To identify barriers and solutions for reducing GHG emissions, a group of agricultural leaders, academics, policy-makers, non-governmental organization representatives, and water experts met at the UC Berkeley School of Law in September 2009. The group identified and prioritized the most critical barriers to reducing agriculture’s GHG emissions and offered recommendations for policy- makers and industry leaders to overcome these barriers. Based on that discussion, this paper identifies the immediate and longer-term actions that government leaders and key stakeholders should take to address the barriers.

In the short term, agriculture leaders can adopt immediate and cost-effective practices that will reduce GHG emissions, particularly the methane from livestock production and nitrous oxide from fertilizer usage (the two largest agricultural sources). Dairy farmers and ranchers can reduce methane emissions from livestock by exploring improvements to the animals’ diet and by lengthening the productive life of dairy cows to generate fewer emissions per unit of milk produced. Farmers can reduce nitrous oxide emissions from too much fertilizer usage by employing more precise and well-timed methods of fertilizer application.

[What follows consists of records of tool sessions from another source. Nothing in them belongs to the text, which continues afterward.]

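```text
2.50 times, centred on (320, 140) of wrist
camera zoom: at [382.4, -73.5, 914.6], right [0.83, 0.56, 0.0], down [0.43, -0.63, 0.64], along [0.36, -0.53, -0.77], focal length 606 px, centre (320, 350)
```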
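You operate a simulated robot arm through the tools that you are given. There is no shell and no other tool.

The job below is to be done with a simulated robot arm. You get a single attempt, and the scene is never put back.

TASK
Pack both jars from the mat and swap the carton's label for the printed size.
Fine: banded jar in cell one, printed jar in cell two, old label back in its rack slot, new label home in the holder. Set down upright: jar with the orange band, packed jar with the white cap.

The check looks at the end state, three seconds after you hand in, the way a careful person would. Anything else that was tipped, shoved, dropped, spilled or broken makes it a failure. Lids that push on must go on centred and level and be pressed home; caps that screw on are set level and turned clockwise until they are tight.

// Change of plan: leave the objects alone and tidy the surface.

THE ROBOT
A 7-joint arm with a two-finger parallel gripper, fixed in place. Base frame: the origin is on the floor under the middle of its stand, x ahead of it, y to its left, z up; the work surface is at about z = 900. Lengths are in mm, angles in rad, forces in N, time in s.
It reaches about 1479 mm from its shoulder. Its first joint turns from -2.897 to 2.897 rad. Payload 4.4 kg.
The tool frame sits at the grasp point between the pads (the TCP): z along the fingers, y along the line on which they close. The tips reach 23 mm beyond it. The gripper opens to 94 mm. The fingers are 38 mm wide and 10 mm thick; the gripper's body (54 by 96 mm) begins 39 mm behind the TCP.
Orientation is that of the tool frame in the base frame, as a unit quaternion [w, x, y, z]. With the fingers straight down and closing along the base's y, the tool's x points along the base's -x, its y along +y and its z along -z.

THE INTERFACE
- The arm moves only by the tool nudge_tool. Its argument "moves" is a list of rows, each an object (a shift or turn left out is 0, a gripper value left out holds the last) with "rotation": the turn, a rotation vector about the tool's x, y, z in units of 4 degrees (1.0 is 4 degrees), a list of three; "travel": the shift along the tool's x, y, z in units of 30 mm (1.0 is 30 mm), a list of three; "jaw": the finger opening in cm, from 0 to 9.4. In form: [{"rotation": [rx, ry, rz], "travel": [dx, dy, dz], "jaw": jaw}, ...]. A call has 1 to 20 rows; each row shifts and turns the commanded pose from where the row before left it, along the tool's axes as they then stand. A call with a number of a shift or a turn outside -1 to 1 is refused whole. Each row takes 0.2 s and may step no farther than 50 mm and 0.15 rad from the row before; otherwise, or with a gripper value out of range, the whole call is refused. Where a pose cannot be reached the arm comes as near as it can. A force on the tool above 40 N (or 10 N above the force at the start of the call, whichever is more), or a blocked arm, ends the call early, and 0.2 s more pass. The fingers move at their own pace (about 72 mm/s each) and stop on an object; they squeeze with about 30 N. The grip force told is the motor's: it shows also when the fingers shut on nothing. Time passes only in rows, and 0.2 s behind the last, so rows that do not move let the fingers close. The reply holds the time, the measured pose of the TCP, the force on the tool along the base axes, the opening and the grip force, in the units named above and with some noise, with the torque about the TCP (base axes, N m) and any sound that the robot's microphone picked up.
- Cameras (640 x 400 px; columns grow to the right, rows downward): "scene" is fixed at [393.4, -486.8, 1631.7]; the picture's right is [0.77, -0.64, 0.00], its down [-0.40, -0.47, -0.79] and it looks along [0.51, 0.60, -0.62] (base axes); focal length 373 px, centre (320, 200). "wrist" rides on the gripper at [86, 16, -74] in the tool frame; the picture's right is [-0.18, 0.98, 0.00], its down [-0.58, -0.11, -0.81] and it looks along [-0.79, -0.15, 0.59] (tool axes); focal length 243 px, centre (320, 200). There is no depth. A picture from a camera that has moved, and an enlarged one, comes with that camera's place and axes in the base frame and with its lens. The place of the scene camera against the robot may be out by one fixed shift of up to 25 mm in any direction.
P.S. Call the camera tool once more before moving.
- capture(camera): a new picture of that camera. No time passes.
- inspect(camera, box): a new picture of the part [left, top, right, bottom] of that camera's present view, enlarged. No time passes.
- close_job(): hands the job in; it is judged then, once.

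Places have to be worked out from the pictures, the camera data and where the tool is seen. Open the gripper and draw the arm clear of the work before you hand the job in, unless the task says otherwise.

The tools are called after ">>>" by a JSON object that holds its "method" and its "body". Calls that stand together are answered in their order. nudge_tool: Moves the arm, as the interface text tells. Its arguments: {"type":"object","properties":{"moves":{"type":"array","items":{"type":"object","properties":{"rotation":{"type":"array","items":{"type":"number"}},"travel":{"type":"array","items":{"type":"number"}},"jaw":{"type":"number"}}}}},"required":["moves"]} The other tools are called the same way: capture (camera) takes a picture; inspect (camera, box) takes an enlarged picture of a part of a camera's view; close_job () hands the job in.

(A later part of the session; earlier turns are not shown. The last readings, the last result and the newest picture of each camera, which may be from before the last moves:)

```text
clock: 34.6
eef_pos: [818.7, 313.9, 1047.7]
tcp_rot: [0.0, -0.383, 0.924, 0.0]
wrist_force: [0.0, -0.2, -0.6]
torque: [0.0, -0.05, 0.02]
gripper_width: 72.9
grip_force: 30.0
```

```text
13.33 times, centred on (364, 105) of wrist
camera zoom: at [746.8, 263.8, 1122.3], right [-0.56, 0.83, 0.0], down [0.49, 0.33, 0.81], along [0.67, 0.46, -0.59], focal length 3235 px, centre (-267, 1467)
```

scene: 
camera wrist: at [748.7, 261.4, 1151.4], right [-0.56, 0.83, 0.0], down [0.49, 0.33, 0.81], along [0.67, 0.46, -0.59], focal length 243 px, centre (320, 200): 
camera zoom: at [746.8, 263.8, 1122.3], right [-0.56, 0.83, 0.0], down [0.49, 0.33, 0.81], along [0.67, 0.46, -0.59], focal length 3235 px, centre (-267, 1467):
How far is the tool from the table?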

In the long-term, policy-makers will need to assist industry efforts to generate renewable energy from agricultural byproducts and to research new and cost- effective practices and technologies to reduce GHG emissions from agricultural commodities. Government leaders should simplify the permitting process for methane digesters and biomass gasification units that turn methane from manure and agricultural biomass into renewable energy. They should also improve the feed-in tariff policy, which provides payments to producers of renewable energy, to encourage more investment in these technologies. Finally, state and federal policy-makers should steer public investment in agriculture towards research on GHG-reducing techniques for each commodity, including ways to improve methane management, fertilizer application, and water usage. Public and private sector leaders will then need to lead outreach efforts to educate farmers and ranchers about these methods.